### Prompt
The first line to copy is the one with "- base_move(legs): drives"; the last is the one with "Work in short". Copy each line in that range exactly, leaving out all others. Number the lines from 1 and leave blank lines out.

** Start Data segment **

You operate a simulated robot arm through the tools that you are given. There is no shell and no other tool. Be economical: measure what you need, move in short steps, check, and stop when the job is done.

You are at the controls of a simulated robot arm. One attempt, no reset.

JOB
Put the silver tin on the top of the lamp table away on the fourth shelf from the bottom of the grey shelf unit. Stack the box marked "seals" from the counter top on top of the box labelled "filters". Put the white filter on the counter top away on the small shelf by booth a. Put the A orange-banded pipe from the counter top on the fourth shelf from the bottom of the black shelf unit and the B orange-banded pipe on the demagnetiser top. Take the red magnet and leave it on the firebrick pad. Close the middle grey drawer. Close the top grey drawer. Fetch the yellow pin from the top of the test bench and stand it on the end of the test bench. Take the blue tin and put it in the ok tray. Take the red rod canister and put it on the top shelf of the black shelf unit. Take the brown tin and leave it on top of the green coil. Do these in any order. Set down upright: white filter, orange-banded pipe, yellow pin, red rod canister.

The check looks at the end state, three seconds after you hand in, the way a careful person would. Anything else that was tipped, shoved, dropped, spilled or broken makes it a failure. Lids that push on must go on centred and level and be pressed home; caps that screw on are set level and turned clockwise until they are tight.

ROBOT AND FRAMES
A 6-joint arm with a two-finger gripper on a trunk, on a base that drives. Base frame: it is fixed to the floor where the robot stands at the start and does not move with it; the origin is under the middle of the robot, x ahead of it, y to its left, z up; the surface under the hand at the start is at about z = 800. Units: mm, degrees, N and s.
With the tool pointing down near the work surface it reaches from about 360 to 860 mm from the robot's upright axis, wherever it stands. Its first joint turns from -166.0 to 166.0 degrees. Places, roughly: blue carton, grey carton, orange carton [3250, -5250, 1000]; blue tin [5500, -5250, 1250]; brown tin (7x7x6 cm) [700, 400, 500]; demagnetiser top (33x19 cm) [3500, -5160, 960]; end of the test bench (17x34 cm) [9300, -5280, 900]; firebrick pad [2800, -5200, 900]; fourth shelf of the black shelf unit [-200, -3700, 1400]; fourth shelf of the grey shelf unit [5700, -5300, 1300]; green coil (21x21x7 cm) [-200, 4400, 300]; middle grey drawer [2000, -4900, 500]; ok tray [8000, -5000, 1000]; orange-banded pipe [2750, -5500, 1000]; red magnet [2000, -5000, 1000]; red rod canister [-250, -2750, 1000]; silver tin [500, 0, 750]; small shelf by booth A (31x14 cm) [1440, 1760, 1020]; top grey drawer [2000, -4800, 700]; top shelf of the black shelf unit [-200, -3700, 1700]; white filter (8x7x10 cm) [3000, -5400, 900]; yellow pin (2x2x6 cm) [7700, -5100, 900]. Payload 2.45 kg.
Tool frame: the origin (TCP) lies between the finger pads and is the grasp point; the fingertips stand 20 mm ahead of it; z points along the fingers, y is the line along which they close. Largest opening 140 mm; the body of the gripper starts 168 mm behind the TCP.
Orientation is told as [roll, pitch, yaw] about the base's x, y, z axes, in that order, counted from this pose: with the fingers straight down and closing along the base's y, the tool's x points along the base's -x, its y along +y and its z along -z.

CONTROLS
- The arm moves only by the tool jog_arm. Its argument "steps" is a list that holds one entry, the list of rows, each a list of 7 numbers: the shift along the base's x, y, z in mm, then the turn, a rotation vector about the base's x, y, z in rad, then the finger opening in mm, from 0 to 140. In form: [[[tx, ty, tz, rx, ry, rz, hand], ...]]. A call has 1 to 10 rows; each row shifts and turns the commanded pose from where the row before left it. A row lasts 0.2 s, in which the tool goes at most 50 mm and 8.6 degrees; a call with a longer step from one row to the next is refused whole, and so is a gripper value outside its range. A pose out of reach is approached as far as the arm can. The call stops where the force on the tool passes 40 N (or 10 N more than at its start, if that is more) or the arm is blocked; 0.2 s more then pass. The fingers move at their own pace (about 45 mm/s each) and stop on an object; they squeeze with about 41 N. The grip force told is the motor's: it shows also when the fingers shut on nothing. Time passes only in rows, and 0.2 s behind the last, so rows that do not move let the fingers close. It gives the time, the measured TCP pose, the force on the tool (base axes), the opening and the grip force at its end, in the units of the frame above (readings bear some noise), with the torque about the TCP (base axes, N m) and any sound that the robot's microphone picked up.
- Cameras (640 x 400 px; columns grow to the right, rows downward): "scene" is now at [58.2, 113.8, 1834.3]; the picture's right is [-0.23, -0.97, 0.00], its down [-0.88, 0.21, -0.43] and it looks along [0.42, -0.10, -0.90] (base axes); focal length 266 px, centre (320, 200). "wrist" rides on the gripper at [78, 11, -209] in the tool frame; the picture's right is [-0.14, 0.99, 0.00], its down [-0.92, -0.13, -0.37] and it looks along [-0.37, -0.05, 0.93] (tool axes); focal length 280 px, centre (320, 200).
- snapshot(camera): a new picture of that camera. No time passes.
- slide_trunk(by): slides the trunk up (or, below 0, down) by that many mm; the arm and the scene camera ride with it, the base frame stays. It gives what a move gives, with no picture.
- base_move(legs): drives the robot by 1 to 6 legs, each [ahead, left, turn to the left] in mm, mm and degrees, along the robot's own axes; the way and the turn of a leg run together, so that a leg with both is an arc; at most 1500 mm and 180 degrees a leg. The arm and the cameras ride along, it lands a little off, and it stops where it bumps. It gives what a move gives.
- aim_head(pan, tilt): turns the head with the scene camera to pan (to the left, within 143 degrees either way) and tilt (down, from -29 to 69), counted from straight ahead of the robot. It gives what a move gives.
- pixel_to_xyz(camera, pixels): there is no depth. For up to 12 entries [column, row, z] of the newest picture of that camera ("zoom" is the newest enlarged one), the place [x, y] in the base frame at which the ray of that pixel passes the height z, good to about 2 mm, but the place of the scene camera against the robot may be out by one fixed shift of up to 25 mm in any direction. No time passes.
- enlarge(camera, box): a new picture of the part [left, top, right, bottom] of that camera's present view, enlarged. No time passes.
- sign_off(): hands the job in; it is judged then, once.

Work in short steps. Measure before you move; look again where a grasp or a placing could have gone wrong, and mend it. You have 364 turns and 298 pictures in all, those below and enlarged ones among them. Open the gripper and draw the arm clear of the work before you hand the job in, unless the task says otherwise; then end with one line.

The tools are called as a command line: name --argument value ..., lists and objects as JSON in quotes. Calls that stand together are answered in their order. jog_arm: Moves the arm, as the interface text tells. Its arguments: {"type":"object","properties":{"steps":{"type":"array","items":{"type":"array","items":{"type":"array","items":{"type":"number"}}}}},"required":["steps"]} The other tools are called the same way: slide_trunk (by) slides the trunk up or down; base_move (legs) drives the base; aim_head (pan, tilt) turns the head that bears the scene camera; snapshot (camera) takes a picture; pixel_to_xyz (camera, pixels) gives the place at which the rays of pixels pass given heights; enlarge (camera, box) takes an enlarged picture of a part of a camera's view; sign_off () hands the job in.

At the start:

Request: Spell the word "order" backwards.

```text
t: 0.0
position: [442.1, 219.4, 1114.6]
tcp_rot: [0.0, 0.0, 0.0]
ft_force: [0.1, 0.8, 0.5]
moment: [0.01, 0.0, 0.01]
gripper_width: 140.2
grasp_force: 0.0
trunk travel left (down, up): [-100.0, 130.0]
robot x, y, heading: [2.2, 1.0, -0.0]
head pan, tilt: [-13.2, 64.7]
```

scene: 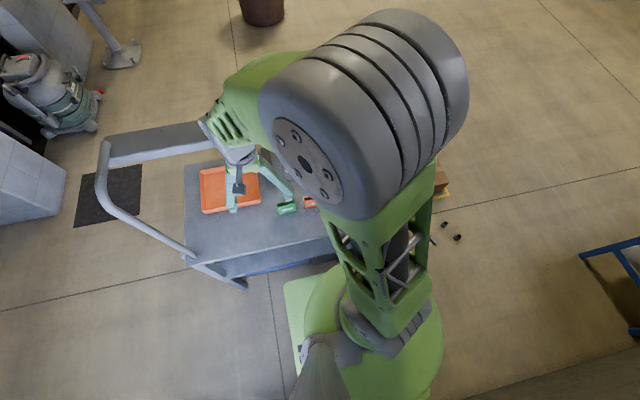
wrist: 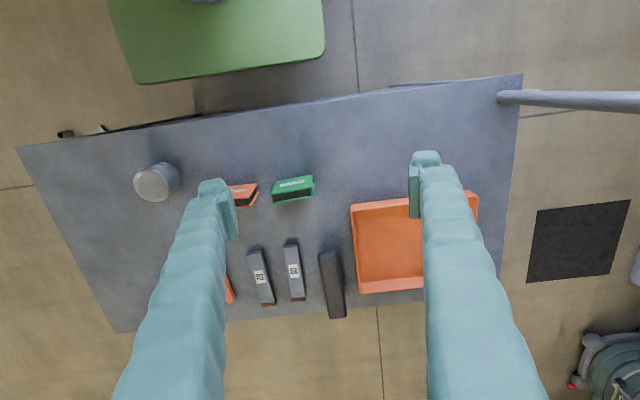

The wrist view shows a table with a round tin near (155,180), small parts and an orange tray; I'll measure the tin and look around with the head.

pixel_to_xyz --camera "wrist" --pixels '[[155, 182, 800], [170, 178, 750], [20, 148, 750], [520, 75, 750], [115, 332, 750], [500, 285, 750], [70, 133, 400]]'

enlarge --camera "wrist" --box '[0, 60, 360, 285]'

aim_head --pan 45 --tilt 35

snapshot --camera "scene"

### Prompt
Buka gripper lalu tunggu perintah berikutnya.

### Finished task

** End Data segment **

### Finished task
1. - base_move(legs): drives the robot by 1 to 6 legs, each [ahead, left, turn to the left] in mm, mm and degrees, along the robot's own axes; the way and the turn of a leg run together, so that a leg with both is an arc; at most 1500 mm and 180 degrees a leg. The arm and the cameras ride along, it lands a little off, and it stops where it bumps. It gives what a move gives.
2. - aim_head(pan, tilt): turns the head with the scene camera to pan (to the left, within 143 degrees either way) and tilt (down, from -29 to 69), counted from straight ahead of the robot. It gives what a move gives.
3. - pixel_to_xyz(camera, pixels): there is no depth. For up to 12 entries [column, row, z] of the newest picture of that camera ("zoom" is the newest enlarged one), the place [x, y] in the base frame at which the ray of that pixel passes the height z, good to about 2 mm, but the place of the scene camera against the robot may be out by one fixed shift of up to 25 mm in any direction. No time passes.
4. - enlarge(camera, box): a new picture of the part [left, top, right, bottom] of that camera's present view, enlarged. No time passes.
5. - sign_off(): hands the job in; it is judged then, once.
6. Work in short steps. Measure before you move; look again where a grasp or a placing could have gone wrong, and mend it. You have 364 turns and 298 pictures in all, those below and enlarged ones among them. Open the gripper and draw the arm clear of the work before you hand the job in, unless the task says otherwise; then end with one line.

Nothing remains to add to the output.